In Book, Katrina Task Force’s Gen. Honore Urges U.S. To Move Towards “Culture Of Preparedness”; In Interview, He Says Americans Are Victims Of Our Own Resources When It Comes To Disaster Readiness

September 9th, 2009 · No Comments

The most high profile American associated with citizen preparedness may be Lt. Gen. (Ret.) Russel L. Honore who came to national prominence for his work in the aftermath of Hurricane Katrina. In the four years since, Honore has been an outspoken advocate for focusing more national attention and resources on community readiness. In a new book, Survival: How A Culture of Preparedness Can Save You and Your Family (Atria), he offers some ideas on what to do and how to get there.

The book (written with Ron Martz) uses Honore’s life experiences, particularly his work as commander of Joint Task Force Katrina, to help illustrate what he believes is necessary to improve the nation’s ability to deal with disasters of all kinds.


Among his proposals: disaster preparedness should be taught in elementary and middle schools; insurance companies should give weather radios to their customers or provide a rate break for those families that have them in their homes; weather radios should also be required, just as smoke alarms are, in rental properties; Red Cross debit cards should be issued to poor people in areas frequently hit by extreme weather; National Preparedness Month should be in May not September; and a National Preparedness Plan should be developed.

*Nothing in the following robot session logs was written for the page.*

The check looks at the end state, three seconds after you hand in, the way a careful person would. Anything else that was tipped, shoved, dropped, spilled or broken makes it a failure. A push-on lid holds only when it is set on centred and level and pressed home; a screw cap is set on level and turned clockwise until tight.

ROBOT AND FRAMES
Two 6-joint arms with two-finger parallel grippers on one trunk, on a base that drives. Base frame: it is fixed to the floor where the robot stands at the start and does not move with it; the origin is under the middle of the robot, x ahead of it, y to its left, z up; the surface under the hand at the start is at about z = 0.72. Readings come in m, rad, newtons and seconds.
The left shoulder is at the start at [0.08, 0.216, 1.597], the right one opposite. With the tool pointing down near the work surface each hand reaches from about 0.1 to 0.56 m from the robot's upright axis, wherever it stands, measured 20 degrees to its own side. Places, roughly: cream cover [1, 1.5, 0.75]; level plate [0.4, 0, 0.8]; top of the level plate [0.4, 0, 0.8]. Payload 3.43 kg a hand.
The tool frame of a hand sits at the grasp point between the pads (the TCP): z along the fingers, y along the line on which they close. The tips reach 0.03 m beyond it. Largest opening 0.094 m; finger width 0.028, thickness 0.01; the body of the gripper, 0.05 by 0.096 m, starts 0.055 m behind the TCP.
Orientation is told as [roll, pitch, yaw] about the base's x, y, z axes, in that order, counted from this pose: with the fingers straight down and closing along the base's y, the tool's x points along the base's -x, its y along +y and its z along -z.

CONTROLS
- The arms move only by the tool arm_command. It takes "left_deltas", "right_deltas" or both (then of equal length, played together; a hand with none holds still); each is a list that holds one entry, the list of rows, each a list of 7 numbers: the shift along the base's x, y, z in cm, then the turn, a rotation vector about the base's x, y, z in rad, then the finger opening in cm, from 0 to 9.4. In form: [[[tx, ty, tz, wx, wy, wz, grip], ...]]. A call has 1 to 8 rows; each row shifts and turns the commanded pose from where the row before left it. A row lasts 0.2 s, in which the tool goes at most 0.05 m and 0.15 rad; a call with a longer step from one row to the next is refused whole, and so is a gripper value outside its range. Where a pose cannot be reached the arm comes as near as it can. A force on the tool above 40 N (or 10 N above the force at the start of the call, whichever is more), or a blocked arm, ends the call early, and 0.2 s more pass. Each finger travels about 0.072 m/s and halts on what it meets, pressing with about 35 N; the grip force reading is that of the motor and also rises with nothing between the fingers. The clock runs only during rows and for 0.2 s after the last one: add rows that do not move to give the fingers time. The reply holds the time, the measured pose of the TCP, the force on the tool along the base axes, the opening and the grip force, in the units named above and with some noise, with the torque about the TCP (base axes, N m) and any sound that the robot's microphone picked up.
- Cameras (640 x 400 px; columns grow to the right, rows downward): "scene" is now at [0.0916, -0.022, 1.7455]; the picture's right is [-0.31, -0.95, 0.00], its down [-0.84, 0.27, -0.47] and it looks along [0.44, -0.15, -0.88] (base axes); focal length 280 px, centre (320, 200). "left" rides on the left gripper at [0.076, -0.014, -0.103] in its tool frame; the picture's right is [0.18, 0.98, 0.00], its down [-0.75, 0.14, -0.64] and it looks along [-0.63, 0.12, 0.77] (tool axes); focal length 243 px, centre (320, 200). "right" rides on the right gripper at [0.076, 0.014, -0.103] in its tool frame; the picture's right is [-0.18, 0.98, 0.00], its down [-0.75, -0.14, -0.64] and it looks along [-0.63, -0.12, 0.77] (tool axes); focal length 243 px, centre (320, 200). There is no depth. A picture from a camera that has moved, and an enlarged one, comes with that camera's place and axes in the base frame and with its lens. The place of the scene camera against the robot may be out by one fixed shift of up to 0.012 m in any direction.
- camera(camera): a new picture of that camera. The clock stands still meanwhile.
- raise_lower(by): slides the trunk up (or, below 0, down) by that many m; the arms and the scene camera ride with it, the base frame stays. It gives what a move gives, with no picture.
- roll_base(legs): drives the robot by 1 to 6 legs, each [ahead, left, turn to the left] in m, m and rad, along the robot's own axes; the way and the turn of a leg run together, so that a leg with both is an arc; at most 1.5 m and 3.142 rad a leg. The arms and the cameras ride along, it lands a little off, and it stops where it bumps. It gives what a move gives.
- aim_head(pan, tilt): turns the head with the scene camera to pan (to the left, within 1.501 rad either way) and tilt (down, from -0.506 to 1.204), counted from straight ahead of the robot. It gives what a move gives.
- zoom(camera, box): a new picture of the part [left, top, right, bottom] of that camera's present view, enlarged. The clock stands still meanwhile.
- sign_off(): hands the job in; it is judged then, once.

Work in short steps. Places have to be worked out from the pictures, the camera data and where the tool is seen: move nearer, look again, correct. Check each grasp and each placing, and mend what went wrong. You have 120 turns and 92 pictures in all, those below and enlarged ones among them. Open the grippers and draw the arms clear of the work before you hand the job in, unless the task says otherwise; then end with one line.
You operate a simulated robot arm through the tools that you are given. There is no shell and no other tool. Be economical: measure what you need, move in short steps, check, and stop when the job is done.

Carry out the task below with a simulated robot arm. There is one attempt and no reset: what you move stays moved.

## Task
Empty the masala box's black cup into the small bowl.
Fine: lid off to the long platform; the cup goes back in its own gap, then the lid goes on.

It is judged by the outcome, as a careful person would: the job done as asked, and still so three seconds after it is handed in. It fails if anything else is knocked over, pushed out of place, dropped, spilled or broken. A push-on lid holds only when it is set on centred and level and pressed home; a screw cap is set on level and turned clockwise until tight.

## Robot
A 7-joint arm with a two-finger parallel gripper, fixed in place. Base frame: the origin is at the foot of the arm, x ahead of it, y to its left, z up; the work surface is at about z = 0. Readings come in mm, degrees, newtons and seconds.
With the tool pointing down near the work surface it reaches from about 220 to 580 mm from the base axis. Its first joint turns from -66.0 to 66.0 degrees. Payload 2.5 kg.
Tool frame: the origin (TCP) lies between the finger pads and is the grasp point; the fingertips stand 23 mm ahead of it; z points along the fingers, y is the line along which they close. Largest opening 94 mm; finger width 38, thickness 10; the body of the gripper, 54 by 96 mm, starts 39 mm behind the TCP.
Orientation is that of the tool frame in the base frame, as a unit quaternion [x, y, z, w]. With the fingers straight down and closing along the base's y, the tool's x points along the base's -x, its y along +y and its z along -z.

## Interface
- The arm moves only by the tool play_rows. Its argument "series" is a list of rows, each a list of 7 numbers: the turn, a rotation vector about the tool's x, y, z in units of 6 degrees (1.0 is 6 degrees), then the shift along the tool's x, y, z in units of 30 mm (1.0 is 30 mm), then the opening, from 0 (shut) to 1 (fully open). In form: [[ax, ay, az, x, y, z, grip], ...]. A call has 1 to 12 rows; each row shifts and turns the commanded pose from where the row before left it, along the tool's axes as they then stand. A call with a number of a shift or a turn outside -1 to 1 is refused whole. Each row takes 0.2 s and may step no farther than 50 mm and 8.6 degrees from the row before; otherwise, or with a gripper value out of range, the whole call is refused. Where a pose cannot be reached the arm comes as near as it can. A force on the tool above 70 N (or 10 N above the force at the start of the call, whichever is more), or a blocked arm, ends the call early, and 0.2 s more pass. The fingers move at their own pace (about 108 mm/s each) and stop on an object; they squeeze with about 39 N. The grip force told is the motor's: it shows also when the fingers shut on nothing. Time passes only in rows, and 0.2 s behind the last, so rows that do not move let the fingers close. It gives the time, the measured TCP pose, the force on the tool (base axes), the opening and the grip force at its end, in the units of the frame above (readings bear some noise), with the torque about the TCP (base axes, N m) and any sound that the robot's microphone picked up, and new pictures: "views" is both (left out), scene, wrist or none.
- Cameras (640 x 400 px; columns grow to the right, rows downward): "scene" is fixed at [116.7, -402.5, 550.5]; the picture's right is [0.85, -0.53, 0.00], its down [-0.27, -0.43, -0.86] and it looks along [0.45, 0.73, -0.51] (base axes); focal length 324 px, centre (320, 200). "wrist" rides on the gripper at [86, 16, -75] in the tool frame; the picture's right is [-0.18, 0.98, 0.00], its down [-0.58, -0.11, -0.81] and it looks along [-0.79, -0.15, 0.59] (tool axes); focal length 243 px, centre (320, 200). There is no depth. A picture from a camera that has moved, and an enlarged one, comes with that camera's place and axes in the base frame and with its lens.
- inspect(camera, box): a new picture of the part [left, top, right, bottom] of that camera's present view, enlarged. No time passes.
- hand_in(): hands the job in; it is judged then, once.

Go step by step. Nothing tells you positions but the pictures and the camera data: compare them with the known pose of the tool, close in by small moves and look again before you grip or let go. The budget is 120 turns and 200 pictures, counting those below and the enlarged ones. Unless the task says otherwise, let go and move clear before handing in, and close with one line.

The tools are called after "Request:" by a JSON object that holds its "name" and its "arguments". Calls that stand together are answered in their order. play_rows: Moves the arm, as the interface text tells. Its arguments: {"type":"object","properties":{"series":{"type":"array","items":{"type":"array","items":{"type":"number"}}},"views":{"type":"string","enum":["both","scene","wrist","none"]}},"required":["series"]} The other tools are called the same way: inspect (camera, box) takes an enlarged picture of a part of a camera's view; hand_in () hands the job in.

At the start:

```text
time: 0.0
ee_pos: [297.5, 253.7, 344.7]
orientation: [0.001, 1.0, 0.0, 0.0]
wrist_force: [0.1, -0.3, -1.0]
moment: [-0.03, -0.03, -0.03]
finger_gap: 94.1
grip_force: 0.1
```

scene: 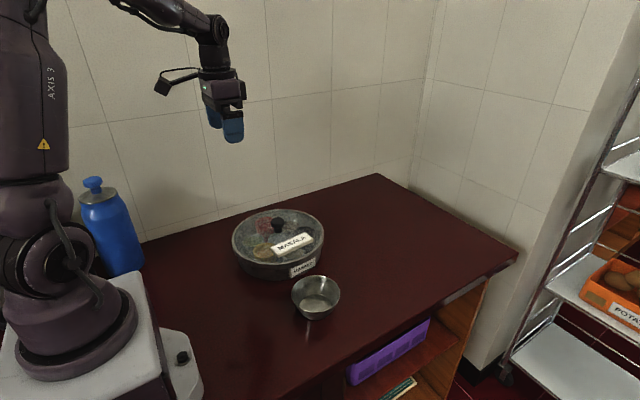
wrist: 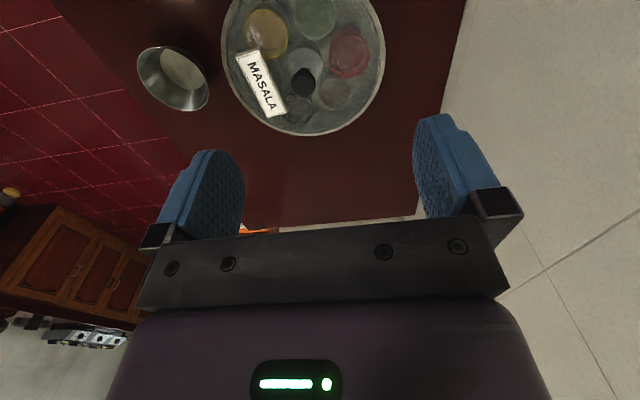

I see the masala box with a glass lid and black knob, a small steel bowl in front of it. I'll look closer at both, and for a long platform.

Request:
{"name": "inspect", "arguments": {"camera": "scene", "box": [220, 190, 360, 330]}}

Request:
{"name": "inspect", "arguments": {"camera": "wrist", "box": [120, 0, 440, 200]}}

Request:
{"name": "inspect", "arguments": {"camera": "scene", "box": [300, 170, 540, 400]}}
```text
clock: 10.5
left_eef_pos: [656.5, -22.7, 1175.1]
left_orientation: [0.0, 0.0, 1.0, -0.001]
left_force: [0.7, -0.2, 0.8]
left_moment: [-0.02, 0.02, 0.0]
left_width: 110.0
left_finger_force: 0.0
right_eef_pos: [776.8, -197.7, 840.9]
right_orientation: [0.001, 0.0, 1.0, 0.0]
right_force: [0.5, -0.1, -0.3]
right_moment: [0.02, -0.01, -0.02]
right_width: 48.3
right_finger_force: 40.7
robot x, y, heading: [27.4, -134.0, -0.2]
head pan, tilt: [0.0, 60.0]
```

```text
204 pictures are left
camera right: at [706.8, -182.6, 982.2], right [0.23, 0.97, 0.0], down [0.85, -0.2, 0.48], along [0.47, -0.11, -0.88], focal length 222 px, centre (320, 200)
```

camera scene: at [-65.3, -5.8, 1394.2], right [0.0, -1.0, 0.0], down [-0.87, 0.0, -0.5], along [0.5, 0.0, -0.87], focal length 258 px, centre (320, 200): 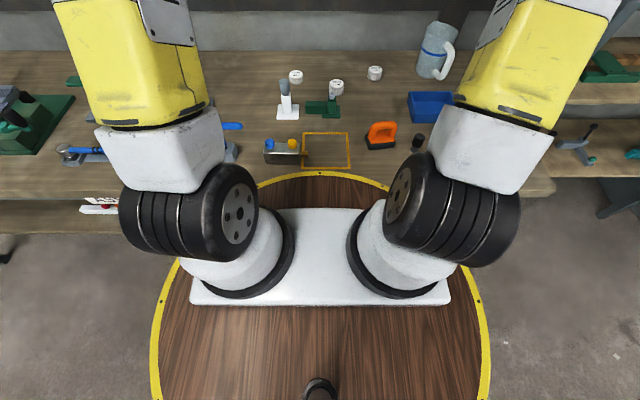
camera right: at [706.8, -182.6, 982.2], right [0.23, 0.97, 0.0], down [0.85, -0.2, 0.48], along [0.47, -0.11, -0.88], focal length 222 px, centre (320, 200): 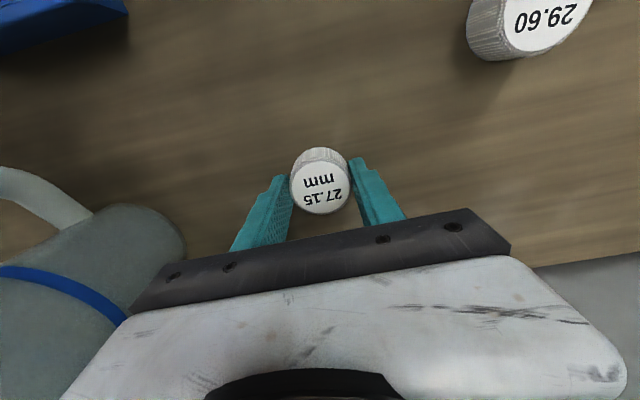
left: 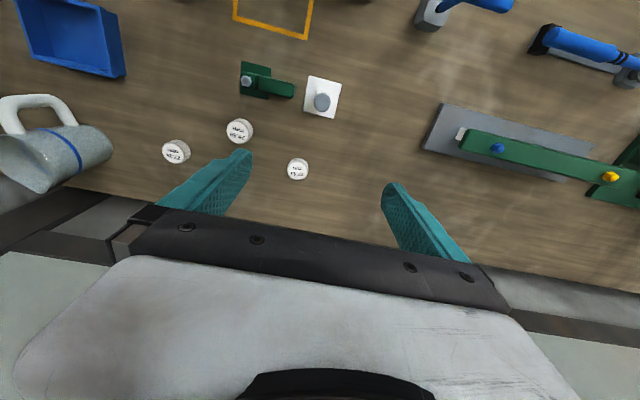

In a recent interview, Honore told me that the nation must put as much focus into disaster preparedness as it does to disaster response. He noted that ironically America’s resources, including the expectation that FEMA and other responders will always come to the rescue, gets in the way of its preparedness efforts. He recounted a recent visit to Cuba which has an extensive citizen readiness system, including regular hurricane drills, inspections by trained high school students and extensive pre-storm mitigation (ie. moving refrigerators and stoves from potential flooded areas): “They are a poor country.  They can’t replace them.”

But he said that he feels there is movement in the direction towards creating that culture of preparedness in the U.S.. He cites FEMA Administrator Craig Fugate frequent public statements on the topic and another interesting metric. “It used to be when you googled disaster preparedness there were 30,000 hits, now you get several million.” Honore is currently an analyst for CNN and frequently gives speeches around the U.S. (more often than not on citizen preparedness). To purchase Survival, click here.

Lt. General Russel Honore speaks to residents and members of the media during the ringing of the bells ceremony signifying the series of levee breaches that occurred throughout the city on the second anniversary of Hurricane Katrina in New Orleans, Louisiana, August 29, 2007.